The Armenian Genocide was recognized by Uruguay, Russia, France, Lithuania, Italy, 45 U.S. states, Greece, Cyprus, Lebanon, Argentina, Belgium, Austria, Wales, Switzerland, Canada, Poland, Venezuela, Chile, Bolivia, the Vatican, Luxembourg, Brazil, Germany, the Netherlands, Paraguay, Sweden, Venezuela, Slovakia, Syria, Vatican, as well as the European Parliament and the World Council of Churches.

Armenian pogrom in Baku

The Armenian pogrom in Baku was part of Azerbaijani authorities' anti-Armenian program calculated to bring about the destruction of the town's Armenian population. The seven-day pogroms perpetrated by Azerbaijani SSR broke out on January 13, 1990, leaving 300 Armenians dead. The real number of victims remains unclear to date.

The Sumgait Pogrom

The Sumgait Pogrom was the Azeri-led pogrom that targeted the Armenian population living in the Azerbaijani seaside town of Sumgait in February 1988. On February 27, 1988, large mobs made up of Azeris formed into groups that went on to attack and kill Armenians in both on the streets and in their apartments; widespread looting and a general lack of concern from police officers allowed the situation to worsen. The violent acts in Sumgait were unprecedented in scope in the Soviet Union and attracted a great deal of attention from the media in the West. The massacre came in light of the Nagorno-Karabakh movement that was gaining traction in the neighbouring Armenia SSR.

Gurgen Margaryan

On February 19, 2004, Lieutenant of the Armenian Armed Forces Gurgen Margaryan, 26, was hacked to death, while asleep, by a fellow Azerbaijani participant, lieutenant Ramil Safarov, in Budapest during a three-month English language course in the framework of Partnership for Peace NATO-sponsored program. In accordance with Budapest District Court sentence dated April 13, 2006, Ramil Safarov was life imprisoned for murdering the Armenian officer.

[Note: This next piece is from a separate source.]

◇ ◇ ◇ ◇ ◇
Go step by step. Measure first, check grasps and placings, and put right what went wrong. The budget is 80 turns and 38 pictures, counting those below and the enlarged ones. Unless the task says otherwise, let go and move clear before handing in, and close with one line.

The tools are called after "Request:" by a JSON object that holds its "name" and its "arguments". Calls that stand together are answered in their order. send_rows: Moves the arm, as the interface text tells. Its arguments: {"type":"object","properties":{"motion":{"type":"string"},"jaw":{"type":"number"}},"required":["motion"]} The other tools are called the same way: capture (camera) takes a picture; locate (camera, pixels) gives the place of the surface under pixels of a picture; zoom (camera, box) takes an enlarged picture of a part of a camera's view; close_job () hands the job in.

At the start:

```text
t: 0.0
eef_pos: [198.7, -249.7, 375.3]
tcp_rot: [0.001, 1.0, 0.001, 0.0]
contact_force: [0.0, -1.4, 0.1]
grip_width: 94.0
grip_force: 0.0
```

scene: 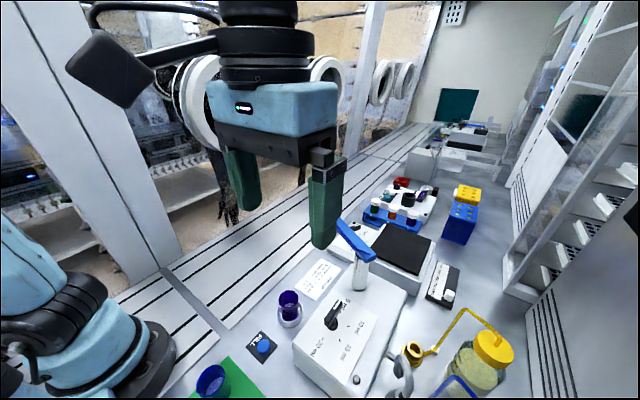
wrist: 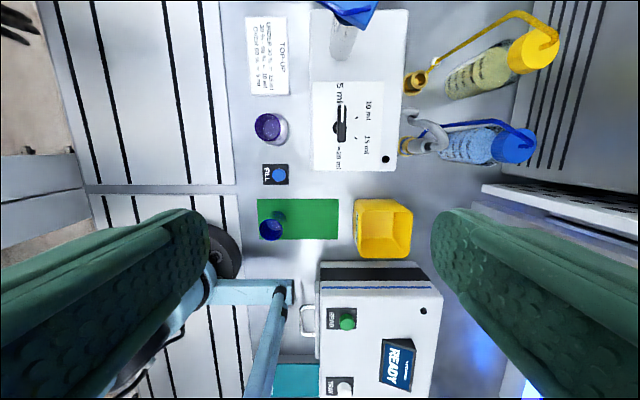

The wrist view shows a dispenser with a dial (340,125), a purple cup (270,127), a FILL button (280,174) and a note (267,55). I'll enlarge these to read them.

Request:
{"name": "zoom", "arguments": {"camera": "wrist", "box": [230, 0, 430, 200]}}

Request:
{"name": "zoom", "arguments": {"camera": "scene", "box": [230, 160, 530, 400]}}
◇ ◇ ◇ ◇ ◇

On February 22, 2007, Budapest Court rejected the Azerbaijani military officer's appeal against a life sentence. The appeal court ruled that the decision brought by Budapest District Court against 30-year-old Lieutenant Ramil Safarov, should stand.

On August 31, 2012, Hungary extradited Safarov back to Azerbaijan, where he was promptly pardoned by President Ilham Aliyev.